RECORDED DATA:
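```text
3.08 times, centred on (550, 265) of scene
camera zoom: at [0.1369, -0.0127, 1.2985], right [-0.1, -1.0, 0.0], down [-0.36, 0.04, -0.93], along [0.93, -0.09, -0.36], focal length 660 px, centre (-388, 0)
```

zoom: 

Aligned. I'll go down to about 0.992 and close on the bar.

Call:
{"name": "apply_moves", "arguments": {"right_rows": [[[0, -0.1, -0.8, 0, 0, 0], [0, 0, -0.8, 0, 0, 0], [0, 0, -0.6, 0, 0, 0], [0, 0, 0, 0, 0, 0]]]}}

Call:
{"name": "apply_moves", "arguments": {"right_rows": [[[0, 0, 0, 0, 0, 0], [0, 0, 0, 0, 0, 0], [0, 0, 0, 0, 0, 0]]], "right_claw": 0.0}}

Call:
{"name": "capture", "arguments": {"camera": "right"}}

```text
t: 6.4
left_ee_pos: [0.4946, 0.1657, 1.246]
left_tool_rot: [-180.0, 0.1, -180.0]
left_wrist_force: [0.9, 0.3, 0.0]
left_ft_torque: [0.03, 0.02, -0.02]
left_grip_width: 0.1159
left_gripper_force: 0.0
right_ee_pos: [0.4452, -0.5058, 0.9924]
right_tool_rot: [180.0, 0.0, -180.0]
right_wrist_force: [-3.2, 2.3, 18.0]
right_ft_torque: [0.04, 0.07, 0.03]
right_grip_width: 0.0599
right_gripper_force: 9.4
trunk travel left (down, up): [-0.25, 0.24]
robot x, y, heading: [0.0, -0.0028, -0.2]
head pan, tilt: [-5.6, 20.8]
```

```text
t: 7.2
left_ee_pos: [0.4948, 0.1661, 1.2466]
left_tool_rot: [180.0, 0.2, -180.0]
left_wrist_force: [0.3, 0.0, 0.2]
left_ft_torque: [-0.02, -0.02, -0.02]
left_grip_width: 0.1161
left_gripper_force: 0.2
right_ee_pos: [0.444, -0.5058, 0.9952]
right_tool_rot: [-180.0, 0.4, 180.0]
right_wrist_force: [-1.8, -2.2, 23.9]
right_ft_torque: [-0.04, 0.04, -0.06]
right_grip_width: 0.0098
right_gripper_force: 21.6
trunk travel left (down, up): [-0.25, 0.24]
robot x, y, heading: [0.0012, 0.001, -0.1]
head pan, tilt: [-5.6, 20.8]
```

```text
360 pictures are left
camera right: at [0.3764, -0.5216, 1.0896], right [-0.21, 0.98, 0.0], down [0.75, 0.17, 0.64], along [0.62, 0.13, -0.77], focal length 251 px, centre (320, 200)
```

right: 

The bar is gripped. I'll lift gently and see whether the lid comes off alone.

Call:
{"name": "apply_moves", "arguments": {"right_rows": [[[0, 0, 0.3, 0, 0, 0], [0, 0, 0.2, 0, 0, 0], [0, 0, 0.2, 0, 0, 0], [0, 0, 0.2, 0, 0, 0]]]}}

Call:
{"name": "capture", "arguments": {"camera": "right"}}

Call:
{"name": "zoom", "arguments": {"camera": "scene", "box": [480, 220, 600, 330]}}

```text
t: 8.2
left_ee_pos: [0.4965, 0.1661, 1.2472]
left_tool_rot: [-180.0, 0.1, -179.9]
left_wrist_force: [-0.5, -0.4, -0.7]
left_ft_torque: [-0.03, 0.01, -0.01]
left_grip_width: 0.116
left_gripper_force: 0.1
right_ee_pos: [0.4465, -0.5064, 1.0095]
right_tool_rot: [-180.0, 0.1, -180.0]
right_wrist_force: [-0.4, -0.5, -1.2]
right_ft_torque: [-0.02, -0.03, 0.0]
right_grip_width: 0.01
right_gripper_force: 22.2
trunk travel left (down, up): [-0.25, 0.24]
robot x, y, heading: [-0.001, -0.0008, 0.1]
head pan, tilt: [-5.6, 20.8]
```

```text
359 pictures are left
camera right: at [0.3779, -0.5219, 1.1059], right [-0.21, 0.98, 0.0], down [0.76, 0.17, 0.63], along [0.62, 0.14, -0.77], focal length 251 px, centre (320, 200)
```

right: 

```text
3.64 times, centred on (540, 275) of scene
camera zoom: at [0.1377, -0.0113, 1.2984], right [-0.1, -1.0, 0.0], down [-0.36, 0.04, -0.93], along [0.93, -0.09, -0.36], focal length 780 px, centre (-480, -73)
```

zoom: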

GIVEN INSTRUCTION:
Give an exact repetition of all the material.

RESPONSE:
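```text
3.08 times, centred on (550, 265) of scene
camera zoom: at [0.1369, -0.0127, 1.2985], right [-0.1, -1.0, 0.0], down [-0.36, 0.04, -0.93], along [0.93, -0.09, -0.36], focal length 660 px, centre (-388, 0)
```

zoom: 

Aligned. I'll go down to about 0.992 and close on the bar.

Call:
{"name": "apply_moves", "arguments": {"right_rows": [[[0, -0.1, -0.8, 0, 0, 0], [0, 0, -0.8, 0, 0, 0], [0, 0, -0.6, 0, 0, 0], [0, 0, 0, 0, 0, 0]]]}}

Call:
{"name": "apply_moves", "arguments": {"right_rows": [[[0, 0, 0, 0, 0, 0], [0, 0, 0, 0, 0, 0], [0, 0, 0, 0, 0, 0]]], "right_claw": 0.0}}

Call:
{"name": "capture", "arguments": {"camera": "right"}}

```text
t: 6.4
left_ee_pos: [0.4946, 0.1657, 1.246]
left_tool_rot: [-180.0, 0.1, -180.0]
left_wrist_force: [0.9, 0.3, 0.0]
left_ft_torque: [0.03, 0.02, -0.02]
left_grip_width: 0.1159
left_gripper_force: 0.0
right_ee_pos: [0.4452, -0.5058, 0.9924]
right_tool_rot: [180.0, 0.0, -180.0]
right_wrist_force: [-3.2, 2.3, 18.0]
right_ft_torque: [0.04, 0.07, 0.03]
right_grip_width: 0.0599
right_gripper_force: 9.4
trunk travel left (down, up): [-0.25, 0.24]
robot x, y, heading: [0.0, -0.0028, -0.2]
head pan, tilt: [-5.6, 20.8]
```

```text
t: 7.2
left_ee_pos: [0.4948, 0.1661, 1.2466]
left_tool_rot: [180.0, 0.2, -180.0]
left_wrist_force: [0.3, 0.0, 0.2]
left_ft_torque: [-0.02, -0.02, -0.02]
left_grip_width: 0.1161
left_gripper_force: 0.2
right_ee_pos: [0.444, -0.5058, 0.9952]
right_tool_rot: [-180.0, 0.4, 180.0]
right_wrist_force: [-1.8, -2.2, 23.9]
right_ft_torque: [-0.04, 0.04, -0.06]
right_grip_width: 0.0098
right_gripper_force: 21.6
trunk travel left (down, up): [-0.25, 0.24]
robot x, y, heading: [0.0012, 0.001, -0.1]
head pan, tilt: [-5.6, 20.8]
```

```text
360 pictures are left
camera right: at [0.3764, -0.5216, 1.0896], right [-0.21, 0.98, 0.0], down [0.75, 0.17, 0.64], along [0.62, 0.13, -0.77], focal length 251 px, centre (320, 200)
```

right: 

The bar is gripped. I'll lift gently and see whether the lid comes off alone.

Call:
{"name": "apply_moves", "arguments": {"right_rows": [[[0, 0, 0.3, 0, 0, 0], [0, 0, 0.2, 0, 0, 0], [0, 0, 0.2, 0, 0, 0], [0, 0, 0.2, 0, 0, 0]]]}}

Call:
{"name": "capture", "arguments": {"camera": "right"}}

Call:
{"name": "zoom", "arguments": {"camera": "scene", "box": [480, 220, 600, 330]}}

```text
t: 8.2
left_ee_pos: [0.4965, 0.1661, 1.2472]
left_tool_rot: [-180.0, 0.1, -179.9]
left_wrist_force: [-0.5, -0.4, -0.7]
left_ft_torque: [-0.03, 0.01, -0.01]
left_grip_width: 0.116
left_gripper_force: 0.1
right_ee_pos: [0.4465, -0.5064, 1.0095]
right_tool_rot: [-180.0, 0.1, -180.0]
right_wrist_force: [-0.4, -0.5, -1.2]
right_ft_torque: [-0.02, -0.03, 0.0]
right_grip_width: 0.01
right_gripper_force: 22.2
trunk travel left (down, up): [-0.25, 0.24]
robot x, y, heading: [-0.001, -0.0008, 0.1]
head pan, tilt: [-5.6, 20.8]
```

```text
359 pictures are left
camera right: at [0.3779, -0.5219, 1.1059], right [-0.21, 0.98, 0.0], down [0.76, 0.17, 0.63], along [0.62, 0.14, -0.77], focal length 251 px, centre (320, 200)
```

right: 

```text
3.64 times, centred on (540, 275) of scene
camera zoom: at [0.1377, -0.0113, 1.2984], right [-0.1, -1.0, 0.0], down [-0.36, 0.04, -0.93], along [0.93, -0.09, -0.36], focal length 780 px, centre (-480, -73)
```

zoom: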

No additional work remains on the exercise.